The fashion industry, including clothing, footwear, leather goods, accessories is growing strongly in China. This is the result of structural changes that are quickly remodelling the Chinese market. Consumers’ tastes are changing, a growing availability of resources resulting from a growing middle class in urban areas as well as the stage of maturity reached by Chinese traders resulted in exponentially increasing export opportunities of our firms. Marche’s SMEs are aware of the importance of the Chinese market; the growing attention paid to trade promoting initiatives in Asia prove of this trend. There is a growing number of platforms to show our products and of commercial penetration projects as well. A growing number of local enterprises successfully participate in these projects. This is reflected in trade shows like Chic in Beijing or Micam in Shanghai. Equally successful is our support to internationalisation of companies given by “Punti di Assistenza Tecnica – PAT” (Technical Support Desks) organised by our Region in China. It is not only a promo-merchandising initiative on the market but also management of incoming buyers who visit our region to collect hands-on experience of the excellence of Marche’s products.
Are there positive signs of textile/fashion export? Are you happy with the result? Have you developed a fruitful cooperation in China?
The Marche’s export trend returned to pre-crisis levels together with a higher export percentage from our region compared to national levels are a spur to carry on with our strategy in support of business internationalisation. In 2013, the Marche region was the leading export performer in our country. Export sales of our products rose steadily in the last four years, in a time of genuine recession, in general. This is encouraging for the local economic system that is struggling to recover pre-crisis profit levels. Performing a +12,3% as against the previous year, Marche Region is the top player in Italy. The trend of year figures shows export is recovering steadily: from 2009 to 2013 the performance raised by +45%. In detail, the local footwear and leather goods segment continues to be the top performing export player in 2013, featuring 18% of the total figure, with +5% increase. The textile-clothing industry marked a +7.8% increase. As regards China, in 2013 the footwear/leather goods segment and textile/clothing segment export figure raised by +15%. Since Marche region had already “bet” on the growth of the Chinese market some time ago, it initiated institutional and economic relations the rebound effect of which on the local economy did not miss out. Establishing a relationship with Chinese government authorities, as well as with intermediate international trade organisations (China Councils for the Promotion of International Trade – CCPIT, Local Industry and Trade Federations) is essential to build a system and develop business opportunities for our firms. In particular, in inner China Provinces, where economy is rapidly growing, a partnership with local agencies is a wide ranging strategic move. In those areas our Region promotes cooperation platforms gathering heterogeneous skills and resources, while involving intermediate representative bodies, universities and companies. When facing the complex Chinese reality it is essential to be able to hold oneself out as a system of rationalised internationalisation strategies and organisation efforts.
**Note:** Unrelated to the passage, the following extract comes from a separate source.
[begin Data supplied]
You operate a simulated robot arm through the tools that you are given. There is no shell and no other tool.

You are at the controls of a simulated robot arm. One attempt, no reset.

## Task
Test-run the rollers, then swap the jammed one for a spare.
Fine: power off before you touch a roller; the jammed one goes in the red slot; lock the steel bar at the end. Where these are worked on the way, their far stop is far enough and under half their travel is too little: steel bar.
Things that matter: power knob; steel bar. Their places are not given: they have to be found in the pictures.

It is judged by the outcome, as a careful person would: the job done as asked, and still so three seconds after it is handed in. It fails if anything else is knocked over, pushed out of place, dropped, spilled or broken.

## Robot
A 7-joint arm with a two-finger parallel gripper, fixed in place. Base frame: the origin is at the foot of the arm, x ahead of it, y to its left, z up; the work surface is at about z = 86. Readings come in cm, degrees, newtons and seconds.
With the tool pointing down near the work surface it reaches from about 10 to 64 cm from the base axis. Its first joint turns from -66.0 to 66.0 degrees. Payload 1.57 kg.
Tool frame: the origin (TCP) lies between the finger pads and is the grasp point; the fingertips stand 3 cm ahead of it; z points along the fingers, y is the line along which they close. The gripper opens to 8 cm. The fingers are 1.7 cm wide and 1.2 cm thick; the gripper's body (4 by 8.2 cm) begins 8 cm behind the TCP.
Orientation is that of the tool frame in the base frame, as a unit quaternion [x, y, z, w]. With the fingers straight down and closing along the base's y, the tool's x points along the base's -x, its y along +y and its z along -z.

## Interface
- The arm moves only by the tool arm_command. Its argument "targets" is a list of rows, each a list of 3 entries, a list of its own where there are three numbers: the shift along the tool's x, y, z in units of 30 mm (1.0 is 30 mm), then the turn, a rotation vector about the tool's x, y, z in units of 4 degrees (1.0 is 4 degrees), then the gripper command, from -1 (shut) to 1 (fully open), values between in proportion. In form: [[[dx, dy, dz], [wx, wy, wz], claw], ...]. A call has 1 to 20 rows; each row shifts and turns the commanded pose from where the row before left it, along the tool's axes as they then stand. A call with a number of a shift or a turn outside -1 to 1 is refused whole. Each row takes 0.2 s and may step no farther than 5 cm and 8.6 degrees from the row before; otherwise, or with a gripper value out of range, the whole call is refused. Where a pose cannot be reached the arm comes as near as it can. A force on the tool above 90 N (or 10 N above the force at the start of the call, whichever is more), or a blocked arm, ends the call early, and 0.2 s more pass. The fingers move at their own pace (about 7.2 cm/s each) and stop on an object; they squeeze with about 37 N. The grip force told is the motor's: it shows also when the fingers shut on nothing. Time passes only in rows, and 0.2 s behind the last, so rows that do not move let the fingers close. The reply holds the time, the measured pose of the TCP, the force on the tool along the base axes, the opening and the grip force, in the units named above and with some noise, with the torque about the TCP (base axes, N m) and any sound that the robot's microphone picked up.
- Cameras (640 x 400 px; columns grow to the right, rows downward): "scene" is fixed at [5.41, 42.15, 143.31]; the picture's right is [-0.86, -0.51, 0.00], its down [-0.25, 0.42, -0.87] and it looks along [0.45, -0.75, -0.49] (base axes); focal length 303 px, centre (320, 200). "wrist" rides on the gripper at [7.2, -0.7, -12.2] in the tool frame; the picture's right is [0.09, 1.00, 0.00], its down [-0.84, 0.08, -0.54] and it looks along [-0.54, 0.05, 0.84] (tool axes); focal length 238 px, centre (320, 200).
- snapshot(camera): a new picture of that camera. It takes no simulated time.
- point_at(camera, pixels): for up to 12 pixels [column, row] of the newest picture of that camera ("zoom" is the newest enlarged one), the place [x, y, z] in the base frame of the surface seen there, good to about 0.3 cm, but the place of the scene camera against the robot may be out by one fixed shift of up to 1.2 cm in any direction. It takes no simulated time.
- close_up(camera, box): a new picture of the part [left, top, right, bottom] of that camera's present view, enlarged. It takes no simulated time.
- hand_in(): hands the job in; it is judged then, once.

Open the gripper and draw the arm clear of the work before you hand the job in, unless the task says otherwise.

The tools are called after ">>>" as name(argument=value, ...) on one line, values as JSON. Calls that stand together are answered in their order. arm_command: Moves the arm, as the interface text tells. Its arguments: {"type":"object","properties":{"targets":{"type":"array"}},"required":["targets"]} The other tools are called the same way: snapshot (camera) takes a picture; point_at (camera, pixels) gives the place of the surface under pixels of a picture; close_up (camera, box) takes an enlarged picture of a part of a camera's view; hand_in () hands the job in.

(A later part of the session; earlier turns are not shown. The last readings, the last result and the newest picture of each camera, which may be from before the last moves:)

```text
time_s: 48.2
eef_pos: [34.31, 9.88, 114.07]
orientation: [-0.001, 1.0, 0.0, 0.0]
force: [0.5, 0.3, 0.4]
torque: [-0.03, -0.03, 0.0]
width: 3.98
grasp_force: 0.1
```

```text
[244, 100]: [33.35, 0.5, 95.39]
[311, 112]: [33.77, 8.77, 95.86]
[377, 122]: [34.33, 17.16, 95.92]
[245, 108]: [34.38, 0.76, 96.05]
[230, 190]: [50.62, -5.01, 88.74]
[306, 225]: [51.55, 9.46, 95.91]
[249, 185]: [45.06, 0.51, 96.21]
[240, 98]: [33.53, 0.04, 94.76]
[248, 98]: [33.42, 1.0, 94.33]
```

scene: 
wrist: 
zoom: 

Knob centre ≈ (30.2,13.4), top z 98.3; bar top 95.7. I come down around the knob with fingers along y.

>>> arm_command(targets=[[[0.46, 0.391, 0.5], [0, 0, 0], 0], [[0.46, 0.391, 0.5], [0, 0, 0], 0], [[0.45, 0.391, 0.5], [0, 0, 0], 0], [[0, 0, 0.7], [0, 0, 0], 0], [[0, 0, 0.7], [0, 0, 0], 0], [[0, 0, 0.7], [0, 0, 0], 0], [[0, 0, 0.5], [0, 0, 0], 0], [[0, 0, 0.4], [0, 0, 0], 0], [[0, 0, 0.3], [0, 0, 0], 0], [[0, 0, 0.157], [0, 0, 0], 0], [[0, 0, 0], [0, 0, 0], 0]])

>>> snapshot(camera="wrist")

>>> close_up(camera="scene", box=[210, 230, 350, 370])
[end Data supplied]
What basic difficulties do companies in this industry report in their approach to the Chinese and Asian market (cultural, organisation, production difficulties…)?
The major issues of the fashion industry mainly concern some peculiar features of the Chinese system. To our companies it is most difficult to identify reliable, skilled partners in each segment. Many Chinese economic operators are willing to invest in this industry, however they lack the necessary know-how and notions to effectively cooperate with our brands and develop a market. It is a cultural issue, closely connected to the quick growth of an economic system not ripe enough. At the same time, our small and medium enterprises find it difficult to invest significant resources and build trade structures so as to track the relationship with potential Chinese partners. Hence, our Region aims at bridging the cultural and organisational gaps with the help of Technical Support Desks to bring Marche’s PME closer to Chinese operators and – in the near future – through trade platforms to support SMEs in this industry.
Could you disclose some further steps to bring Marche and Asia closer in the textile-fashion industry?
In the near future, our Technical Support Desks will continue to offer local enterprises technical support instruments to implement their presence on the market: searching and checking trade partners, offering support to register and protect their brands, organising B2B and incoming buyers meetings on the Marche’s territory, in cooperation with government agencies and Chinese intermediate agencies. Our Region will continue supporting the participation of local companies in major trade shows on the Far East market. Furthermore, we are considering the feasibility of a project involving Asian investors to build distribution systems of Marche’s top products in important Chinese shopping malls. In fact, in our opinion, it is very important to build trade networks so as to enable our businesses to develop their own internationalisation strategy. On a global market, this is the major role institutions should play. A role that is growing mainly through strategic local partnerships with some Chinese organisations, strengthened in the last few years: we work alongside with enterprises to build inclusive platforms that can promote and merchandise our products, while streamlining resources in a system of knowledge and skills.